---- INFORMATION SHOWN

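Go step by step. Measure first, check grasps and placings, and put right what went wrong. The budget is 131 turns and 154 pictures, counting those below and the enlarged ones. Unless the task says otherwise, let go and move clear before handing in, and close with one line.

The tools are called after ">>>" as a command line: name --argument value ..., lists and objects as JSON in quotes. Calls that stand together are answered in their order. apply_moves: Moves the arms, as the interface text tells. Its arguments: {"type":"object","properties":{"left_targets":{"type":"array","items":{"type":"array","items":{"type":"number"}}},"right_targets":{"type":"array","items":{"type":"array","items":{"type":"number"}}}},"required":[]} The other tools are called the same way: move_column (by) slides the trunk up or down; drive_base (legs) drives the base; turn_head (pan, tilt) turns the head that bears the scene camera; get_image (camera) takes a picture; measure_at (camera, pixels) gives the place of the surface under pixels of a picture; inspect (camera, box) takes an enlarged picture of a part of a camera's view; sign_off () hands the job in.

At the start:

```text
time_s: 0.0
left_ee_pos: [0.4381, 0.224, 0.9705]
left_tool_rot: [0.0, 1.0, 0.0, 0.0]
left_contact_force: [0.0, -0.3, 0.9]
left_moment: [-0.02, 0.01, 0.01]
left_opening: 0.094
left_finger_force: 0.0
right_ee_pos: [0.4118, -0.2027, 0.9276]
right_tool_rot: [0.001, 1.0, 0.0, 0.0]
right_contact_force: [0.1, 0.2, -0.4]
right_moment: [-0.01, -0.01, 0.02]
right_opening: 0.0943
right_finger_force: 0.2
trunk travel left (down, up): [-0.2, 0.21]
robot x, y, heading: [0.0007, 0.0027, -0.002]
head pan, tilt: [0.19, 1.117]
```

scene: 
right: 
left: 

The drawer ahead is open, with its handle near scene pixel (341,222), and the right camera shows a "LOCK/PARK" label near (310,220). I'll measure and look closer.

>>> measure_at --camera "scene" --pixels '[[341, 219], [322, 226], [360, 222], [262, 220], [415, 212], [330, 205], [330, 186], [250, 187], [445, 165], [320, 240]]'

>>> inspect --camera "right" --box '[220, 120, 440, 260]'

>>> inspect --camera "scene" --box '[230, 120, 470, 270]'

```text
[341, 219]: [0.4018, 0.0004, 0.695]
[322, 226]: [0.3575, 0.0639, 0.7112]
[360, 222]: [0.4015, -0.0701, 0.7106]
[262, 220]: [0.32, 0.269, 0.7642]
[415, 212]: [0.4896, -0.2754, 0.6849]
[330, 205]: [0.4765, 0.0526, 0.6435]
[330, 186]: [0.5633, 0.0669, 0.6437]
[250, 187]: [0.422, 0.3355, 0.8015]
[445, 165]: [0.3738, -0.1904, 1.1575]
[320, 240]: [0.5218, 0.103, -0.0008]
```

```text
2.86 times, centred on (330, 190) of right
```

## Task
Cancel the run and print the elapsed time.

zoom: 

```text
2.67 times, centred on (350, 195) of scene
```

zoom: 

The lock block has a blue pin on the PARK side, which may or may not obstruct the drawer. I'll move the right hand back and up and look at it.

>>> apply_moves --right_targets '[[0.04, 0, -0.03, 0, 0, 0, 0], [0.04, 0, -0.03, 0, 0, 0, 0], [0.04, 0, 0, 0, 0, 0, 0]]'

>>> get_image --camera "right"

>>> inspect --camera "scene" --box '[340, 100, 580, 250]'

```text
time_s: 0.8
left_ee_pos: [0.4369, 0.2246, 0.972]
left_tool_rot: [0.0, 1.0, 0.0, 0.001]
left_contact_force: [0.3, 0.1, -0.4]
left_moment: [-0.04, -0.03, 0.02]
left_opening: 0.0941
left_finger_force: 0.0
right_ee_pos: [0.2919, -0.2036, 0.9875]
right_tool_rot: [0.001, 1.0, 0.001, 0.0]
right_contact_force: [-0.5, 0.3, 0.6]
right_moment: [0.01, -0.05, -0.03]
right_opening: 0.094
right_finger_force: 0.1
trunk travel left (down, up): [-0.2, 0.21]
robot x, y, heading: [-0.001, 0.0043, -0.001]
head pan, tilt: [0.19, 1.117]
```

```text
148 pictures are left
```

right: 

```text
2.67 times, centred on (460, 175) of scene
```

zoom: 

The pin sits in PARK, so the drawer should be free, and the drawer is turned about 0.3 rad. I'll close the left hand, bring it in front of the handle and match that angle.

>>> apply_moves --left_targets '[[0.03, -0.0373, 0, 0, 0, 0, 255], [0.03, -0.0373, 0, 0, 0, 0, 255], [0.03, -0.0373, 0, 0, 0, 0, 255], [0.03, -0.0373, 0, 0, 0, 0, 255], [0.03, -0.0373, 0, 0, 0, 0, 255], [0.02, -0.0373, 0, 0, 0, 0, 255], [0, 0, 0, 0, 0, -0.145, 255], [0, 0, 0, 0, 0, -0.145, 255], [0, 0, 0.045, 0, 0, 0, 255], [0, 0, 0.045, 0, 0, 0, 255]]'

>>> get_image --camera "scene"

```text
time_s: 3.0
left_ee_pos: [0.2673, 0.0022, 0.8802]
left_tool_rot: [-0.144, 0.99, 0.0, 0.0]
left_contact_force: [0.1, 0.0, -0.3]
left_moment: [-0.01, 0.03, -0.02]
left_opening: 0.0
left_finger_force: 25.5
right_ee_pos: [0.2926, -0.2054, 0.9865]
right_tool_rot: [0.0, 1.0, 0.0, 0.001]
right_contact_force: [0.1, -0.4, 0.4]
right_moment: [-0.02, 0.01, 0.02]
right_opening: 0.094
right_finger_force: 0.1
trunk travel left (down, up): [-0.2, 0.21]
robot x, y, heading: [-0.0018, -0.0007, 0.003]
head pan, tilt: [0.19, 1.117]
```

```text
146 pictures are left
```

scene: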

--------
---- SELECTED EXTRACT

Seal of the Kaw Nation, depicting two Kanza warriors on horseback
Kaw Nation

Much of present-day Kansas was once the home of Kanza Indians, including the land that now houses Kansas State University. The very name Kansas comes from the Kanza or Kaw tribe. Today, scholars are trying to tell their story.

Much of what is now Kansas was once home to an Indian nation that no longer exists in the state. The Kanza Indians were forced out by a succession of one-sided treaties and federal laws. One of those laws freed up land for the establishment of Kansas State University and other land-grant schools. But today, as KPR's Jim McLean reports, K-State is spearheading an effort to make more Kansans aware of that history.

Efforts Underway to Educate Kansans About the State's Namesake - the Kanza (Kaw) Natio

TOPEKA, Kan. (KPR) – Researchers at Kansas State University are leading an effort to educate Kansans about the Indian nation whose land was taken to establish both the state and the university.

The Morrill Act, passed by Congress in 1862, allocated large swaths of land for the establishment of colleges to teach agriculture, military tactics, and mechanical arts to the working class. K-State, established in 1863, was the nation’s first land-grant school. It’s campus sits on part of more than 87,000 acres of former Kanza or Kaw land.

Lisa Tatonetti, and English professor at K-State who specializes in Native American literature, said few of her students know about the connection between the Kanza and their school.

--------

### THE TASKS
**A.** Write out the selected extract from "Efforts Underway to" to "or Kaw land.", both included.
**B.** Your answer continues the selected extract from its final sentence.

### ANSWER LIST
**A.**
Efforts Underway to Educate Kansans About the State's Namesake - the Kanza (Kaw) Natio

TOPEKA, Kan. (KPR) – Researchers at Kansas State University are leading an effort to educate Kansans about the Indian nation whose land was taken to establish both the state and the university.

The Morrill Act, passed by Congress in 1862, allocated large swaths of land for the establishment of colleges to teach agriculture, military tactics, and mechanical arts to the working class. K-State, established in 1863, was the nation’s first land-grant school. It’s campus sits on part of more than 87,000 acres of former Kanza or Kaw land.

**B.**
“I think it might be 1 percent,” Tatonetti said. “For a class I have now, I had maybe two students who knew a little bit.” K-State’s Chapman Center for Rural Studies launched the Kansas Land Treaties Project in 2020 to change that, Tatonetti said.

“My students are hungry for this history,” she said. “They feel like something has been taken from them because they don’t have this knowledge.”

Tai Edwards, a history professor at Johnson County Community College, works with Tatonetti on the treaties project. She says today’s students need to understand that they’re still benefiting from policies enacted more than a century ago.

“Especially if the thing that I’m benefiting from was not something that was positively experienced by at least some of the people involved, which would certainly be the case for the Kanza,” Edwards said.

Edwards rejects criticism that teaching such history does little more than make people feel guilty about things they cannot change. She said the recent move by the city of Lawrence to “rematriate” a sacred Kanza prayer rock appropriated by white settlers is an example of how confronting past injustices can lead to reconciliation.

“When people become aware that something unjust has happened, they want to take action if they’re able to address it because the harm is not over,” Edwards said.

The massive 28-ton red quartzite bolder was recently moved from Lawrence to the site of the Kaw Nation’s last village in Kansas near Council Grove.

This quartzite boulder, considered sacred by the Kaw Nation, stood on display in Lawrence's Robinson Park for nearly 100 years. Originally installed as a tribute to the white settlers who founded the town, the Sacred Red Rock has now been returned to the Kanza Tribe.
This quartzite boulder, considered sacred by the Kaw Nation, stood on display in Lawrence's Robinson Park for nearly 100 years. Originally installed as a tribute to the white settlers who founded the town, the Sacred Red Rock has now been returned to the Kanza Tribe.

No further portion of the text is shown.